Controls and Ergonomics
I’ll preface this section with an admission that for the last few years, I have been less than impressed with the Clarion user interface. Thankfully (and at long last) the VX405 is a complete departure from the old stuff with a completely updated and redesigned GUI. I’m very happy to report that the new interface is a vast improvement from the previous slow and clunky one. Thank you, Clarion. Frustration here is no longer an issue.
Regular readers of my reviews know that I consider a head unit’s ergonomics to be a critical aspect in day-to-day use. The Clarion VX405 gets high marks in this regard, thanks to its rotary volume knob and a large screen with easy-to-understand and use icons. You can also customize the screen so that your most used sources are always at the ready, which reduces the time searching for the source you want. The new GUI allows you to access the settings menu icon from any screen, a handy and welcome feature for the “tweakers” out there.

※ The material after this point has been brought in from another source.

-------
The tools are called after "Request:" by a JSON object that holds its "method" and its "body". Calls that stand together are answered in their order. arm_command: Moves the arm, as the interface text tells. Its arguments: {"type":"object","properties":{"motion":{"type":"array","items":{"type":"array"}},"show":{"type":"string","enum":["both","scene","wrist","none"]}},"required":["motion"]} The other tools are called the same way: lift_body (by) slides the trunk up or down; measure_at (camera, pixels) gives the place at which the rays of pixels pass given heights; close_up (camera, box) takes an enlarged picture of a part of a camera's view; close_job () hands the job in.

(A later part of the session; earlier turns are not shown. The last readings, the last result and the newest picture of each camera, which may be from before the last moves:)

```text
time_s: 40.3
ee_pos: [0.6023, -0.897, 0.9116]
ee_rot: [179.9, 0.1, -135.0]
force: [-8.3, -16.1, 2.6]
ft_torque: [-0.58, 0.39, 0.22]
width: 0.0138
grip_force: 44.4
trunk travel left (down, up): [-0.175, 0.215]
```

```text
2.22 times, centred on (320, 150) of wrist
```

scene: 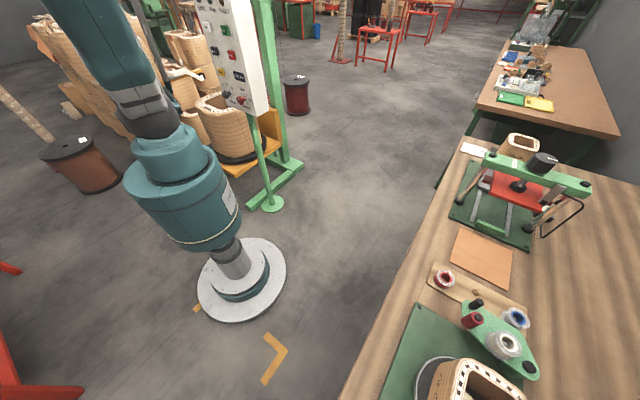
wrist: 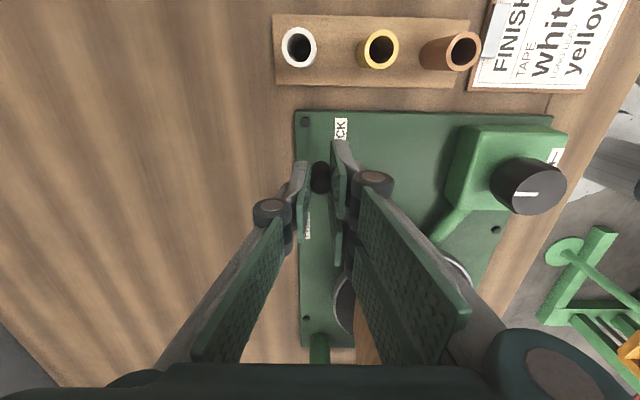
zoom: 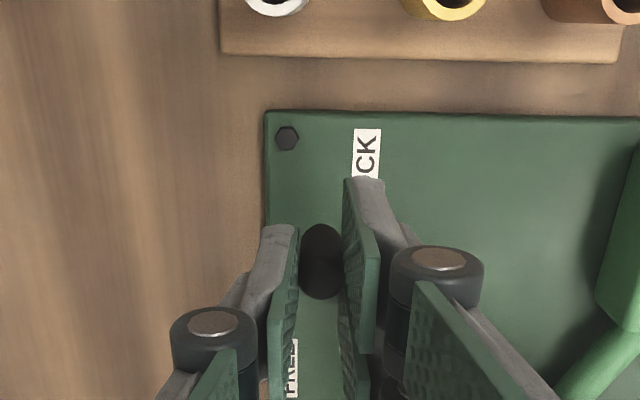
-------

I have no problems when it comes time to pair my Android phone to the VX405. My iPod also connects readily. I test iPod connectivity with a Gen-4 Classic and iPod Touch. By using the appropriate cables, I’m able to get audio and video playback and the controls are intuitive. When I connect my Android phone via HDMI/MHL cables, I’m able to view apps such as CoPilot, YouTube and even my web browser on the head unit screen, all while audio plays in the background. All of these functions work easily and correctly the first time I try, which is more than I can say for the other units I tested recently.
I move the VX405 into my listening room and connect it to my reference studio amplifiers and loudspeakers. I begin my listening session with the DVD of Joe Bonamassa’s Live at Royal Albert Hall. The sound and video quality is superb, as is the image on the 27-inch monitor connected using the VX405 video output.

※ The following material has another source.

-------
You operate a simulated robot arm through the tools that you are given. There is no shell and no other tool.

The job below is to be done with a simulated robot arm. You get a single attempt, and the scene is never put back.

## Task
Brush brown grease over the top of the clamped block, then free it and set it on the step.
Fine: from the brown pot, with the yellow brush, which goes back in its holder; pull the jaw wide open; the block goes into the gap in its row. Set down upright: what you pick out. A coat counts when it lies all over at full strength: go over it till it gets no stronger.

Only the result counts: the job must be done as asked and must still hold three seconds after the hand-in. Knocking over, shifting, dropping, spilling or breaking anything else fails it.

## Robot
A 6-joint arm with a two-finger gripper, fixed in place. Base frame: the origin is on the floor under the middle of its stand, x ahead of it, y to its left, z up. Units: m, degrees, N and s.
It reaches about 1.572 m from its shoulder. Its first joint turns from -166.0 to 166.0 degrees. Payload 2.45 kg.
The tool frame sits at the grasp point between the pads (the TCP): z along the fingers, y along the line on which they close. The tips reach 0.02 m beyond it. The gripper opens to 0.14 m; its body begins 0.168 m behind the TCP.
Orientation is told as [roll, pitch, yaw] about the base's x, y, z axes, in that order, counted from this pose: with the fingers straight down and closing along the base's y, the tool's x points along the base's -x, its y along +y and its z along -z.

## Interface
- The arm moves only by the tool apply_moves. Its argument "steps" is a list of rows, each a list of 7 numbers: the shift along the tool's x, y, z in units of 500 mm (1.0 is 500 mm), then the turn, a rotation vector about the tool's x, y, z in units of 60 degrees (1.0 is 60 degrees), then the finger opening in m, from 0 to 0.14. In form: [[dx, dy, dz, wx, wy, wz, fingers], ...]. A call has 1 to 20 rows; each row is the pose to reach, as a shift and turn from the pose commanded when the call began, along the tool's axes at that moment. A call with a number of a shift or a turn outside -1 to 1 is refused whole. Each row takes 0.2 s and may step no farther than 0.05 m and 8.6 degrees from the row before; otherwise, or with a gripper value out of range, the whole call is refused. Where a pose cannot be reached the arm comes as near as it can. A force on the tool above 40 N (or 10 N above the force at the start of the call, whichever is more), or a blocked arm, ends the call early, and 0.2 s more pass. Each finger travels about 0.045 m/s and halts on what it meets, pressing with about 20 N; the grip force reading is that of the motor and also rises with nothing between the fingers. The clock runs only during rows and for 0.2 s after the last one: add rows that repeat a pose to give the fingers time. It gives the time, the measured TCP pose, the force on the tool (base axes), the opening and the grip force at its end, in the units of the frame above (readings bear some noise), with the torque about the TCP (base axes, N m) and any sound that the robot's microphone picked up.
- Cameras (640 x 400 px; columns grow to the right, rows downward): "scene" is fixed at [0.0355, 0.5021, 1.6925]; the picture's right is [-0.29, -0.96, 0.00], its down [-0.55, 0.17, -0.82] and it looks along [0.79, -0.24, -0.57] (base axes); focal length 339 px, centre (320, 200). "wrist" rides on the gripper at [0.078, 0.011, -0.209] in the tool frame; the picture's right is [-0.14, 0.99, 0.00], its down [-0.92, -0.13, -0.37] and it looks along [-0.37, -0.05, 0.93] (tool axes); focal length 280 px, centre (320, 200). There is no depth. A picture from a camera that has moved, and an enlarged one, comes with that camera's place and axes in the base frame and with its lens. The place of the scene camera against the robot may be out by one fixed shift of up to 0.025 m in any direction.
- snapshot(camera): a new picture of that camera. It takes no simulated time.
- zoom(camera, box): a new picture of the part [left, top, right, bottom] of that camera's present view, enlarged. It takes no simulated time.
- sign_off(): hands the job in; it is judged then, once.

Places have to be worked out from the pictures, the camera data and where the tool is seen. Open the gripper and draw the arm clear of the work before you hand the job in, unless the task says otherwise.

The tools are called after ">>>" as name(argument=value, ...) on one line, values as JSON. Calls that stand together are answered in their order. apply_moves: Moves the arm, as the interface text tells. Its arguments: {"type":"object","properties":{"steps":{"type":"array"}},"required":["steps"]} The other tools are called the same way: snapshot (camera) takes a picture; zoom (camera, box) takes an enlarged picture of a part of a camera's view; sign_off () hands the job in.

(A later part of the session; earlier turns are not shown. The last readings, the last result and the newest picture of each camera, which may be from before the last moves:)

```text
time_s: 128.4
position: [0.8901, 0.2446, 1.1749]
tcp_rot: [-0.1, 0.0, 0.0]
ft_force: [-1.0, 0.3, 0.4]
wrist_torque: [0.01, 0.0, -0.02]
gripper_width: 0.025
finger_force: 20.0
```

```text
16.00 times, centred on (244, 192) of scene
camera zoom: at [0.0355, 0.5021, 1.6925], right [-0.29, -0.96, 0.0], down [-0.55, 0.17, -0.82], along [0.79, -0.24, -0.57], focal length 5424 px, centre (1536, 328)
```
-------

Everything works exactly as intended when I experiment with the EQ and crossovers. I use as many sources as possible during the listening: CD and DVD discs, my iPod, a USB drive, and the built-in tuner. Overall, the sound is pleasant and smooth.

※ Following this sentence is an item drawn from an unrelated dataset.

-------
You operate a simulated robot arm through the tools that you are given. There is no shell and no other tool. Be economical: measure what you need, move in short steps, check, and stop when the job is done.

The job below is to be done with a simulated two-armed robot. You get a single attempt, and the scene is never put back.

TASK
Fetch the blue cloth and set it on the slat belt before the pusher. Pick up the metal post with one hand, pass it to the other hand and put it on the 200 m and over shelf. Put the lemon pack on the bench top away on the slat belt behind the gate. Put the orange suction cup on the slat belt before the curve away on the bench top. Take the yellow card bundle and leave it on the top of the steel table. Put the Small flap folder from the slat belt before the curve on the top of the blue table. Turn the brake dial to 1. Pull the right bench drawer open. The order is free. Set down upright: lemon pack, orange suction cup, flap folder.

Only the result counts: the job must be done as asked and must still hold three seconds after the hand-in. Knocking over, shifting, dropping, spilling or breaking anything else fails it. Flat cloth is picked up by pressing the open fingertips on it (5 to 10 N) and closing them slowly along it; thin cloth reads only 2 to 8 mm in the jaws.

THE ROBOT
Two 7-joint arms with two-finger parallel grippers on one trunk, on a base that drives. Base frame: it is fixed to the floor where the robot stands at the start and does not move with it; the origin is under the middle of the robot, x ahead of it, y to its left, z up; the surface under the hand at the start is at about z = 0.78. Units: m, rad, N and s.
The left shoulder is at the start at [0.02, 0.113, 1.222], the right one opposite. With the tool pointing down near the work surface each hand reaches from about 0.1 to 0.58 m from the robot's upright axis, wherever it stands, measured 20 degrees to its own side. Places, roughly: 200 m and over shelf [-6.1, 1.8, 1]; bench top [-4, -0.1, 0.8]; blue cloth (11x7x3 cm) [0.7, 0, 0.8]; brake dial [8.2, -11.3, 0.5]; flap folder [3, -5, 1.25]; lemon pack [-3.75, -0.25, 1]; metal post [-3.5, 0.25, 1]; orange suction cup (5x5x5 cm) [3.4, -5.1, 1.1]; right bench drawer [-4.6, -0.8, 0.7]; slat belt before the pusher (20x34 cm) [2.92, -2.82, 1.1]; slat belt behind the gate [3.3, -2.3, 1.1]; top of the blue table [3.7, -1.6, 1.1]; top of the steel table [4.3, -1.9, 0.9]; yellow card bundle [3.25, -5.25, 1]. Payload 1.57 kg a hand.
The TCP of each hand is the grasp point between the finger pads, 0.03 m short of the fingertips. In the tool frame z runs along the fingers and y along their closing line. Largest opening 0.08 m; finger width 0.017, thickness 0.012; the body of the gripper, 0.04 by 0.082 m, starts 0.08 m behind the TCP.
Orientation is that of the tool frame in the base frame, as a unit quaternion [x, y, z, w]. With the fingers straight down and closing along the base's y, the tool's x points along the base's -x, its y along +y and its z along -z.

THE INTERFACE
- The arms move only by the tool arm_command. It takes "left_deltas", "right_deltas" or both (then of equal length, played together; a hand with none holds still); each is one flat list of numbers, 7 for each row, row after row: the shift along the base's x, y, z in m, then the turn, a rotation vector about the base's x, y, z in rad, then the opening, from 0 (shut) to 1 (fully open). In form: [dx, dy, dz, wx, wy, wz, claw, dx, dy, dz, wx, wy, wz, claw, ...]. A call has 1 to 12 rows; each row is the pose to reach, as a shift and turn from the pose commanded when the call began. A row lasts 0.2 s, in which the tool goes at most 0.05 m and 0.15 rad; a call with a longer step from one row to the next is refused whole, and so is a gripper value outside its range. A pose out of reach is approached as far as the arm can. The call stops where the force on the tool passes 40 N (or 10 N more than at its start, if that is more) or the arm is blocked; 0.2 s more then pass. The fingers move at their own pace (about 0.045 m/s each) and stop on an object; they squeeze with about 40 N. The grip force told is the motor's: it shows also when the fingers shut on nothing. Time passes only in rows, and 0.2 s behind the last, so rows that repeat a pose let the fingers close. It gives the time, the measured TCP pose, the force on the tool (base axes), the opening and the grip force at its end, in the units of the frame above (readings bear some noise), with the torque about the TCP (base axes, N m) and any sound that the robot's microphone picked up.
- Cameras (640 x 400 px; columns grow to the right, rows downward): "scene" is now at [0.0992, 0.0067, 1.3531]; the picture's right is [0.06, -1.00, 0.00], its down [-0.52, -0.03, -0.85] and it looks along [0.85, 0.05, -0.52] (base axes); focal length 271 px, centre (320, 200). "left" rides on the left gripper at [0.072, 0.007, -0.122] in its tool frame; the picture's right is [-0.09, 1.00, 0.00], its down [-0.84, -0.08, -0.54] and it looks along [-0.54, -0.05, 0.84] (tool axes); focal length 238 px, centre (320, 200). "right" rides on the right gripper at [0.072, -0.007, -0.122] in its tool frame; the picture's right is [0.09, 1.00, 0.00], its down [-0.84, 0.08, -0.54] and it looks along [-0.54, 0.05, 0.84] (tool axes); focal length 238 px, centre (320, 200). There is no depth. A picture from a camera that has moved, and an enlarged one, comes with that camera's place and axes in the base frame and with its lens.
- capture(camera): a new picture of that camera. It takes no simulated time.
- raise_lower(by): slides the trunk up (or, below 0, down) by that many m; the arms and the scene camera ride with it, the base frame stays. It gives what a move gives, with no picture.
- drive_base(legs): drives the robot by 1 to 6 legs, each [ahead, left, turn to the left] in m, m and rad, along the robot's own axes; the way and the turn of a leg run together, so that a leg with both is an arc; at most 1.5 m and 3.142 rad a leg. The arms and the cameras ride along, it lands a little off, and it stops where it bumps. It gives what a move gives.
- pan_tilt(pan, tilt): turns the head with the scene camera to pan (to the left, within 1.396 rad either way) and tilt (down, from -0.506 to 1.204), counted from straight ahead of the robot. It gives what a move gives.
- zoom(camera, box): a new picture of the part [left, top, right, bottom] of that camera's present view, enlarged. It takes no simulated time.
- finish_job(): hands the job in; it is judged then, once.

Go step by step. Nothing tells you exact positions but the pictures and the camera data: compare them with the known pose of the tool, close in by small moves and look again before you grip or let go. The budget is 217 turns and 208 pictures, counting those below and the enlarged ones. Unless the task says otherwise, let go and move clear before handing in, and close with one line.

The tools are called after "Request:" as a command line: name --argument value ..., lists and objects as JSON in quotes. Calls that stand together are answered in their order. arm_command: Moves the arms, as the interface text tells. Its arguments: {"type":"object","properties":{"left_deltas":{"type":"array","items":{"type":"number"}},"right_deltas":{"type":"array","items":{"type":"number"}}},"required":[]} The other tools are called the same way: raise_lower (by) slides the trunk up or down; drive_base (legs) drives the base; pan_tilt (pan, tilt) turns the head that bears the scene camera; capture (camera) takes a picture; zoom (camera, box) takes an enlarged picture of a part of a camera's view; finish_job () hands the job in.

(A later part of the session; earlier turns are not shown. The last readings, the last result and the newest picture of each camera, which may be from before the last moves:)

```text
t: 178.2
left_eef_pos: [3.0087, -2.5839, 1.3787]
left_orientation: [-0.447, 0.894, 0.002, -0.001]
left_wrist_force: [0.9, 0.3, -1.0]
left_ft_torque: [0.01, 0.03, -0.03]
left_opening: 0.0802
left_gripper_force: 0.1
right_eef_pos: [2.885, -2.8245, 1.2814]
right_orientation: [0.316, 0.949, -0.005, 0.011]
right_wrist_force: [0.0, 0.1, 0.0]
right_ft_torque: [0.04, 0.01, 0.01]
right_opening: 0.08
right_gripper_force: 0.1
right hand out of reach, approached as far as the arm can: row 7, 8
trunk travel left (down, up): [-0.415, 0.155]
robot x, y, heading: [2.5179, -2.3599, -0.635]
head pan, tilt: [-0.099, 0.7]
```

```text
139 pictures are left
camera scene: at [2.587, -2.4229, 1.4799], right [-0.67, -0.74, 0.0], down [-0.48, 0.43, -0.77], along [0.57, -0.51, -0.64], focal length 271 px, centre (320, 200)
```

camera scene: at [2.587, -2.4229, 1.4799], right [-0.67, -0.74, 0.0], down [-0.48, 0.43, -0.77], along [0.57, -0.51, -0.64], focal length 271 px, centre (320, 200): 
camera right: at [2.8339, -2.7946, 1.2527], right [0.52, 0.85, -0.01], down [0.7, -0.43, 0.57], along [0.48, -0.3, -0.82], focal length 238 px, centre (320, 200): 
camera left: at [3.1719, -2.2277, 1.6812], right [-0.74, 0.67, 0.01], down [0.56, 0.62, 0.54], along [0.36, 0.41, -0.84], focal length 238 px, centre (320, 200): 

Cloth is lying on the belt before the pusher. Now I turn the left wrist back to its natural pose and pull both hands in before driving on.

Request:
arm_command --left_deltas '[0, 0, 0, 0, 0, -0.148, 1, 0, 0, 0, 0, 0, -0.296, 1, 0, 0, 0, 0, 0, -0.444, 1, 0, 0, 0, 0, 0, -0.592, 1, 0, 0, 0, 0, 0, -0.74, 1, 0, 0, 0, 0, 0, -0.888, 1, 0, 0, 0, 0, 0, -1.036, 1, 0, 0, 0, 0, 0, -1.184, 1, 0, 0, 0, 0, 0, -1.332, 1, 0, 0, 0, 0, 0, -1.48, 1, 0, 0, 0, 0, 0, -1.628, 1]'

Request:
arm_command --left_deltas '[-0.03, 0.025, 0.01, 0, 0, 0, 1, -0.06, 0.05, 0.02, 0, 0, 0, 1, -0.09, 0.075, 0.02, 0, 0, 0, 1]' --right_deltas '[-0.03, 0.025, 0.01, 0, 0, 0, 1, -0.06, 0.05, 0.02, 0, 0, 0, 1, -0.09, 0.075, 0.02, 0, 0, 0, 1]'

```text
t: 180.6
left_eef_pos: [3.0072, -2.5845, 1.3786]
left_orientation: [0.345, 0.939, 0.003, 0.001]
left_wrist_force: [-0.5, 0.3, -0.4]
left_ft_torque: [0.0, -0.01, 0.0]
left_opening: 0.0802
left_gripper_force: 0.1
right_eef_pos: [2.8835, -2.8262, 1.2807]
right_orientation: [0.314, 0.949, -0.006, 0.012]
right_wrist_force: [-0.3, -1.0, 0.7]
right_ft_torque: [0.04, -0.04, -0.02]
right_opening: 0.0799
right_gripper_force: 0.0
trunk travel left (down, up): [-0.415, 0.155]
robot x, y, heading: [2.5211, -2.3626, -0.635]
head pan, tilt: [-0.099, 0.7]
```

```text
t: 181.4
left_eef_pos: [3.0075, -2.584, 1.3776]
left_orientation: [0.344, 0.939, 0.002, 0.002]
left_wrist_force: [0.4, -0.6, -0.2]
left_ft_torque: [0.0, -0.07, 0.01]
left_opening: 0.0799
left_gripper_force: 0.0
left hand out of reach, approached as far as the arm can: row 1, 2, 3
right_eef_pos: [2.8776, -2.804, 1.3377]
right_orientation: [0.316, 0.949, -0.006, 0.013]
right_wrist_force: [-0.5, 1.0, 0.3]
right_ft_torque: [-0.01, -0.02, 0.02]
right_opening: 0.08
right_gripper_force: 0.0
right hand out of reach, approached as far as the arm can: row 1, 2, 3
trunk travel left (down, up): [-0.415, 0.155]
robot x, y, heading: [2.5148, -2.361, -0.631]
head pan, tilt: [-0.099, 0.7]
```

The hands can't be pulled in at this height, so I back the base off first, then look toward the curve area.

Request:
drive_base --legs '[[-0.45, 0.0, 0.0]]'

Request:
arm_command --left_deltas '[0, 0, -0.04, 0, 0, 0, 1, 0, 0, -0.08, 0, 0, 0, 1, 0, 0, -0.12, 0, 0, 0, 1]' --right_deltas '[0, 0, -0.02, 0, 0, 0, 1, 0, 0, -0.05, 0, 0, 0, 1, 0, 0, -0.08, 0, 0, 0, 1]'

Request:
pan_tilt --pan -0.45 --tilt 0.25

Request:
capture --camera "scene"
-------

I experiment quite extensively with what may be a very useful feature for many users: Clarion’s Magna Bass EX. This is a volume dependent loudness contour, which can provide as much as 14 dB of boost when the unit volume is at the lower positions. This compensates for our ear’s inherent insensitivity at low frequencies and makes the music much fuller and richer sounding. As the volume increases, the unit automatically reduces the amount of boost to prevent unwanted boominess and woofer damage. As the volume reaches maximum, the EQ effect is automatically reduced to virtually zero. It’s a nice feature, especially when you typically play your music at lower volumes, but still want to experience the whole sound.
On the Bench
Moving back to the test bench and connecting to my trusty and brutally-accurate Audio Precision analyzer, I put the Clarion though the usual battery of tests.
The VX405 measures as close as it possibly can to the published specs, which comes as no surprise after listening to it. THD measures low at around 0.02 percent and stereo separation is excellent, as is the signal-to-noise performance from all sources. Output impedance is a respectable 100 ohms. The built-in amplifier delivered just over 18 watts per channel, and the pre-outs also meet their two-volt rated output.
The Clarion VX405 offers a number of features and functionality for the price, particularly if you need smartphone integration and a very flexible audio platform. Whether you want the convenience of adding your phone apps to the screen, streaming audio, or dual zone entertainment to keep the back seat entertained, the VX405 can do it all. Slated for availability in Q2 2015, check one out at a Clarion dealer near you.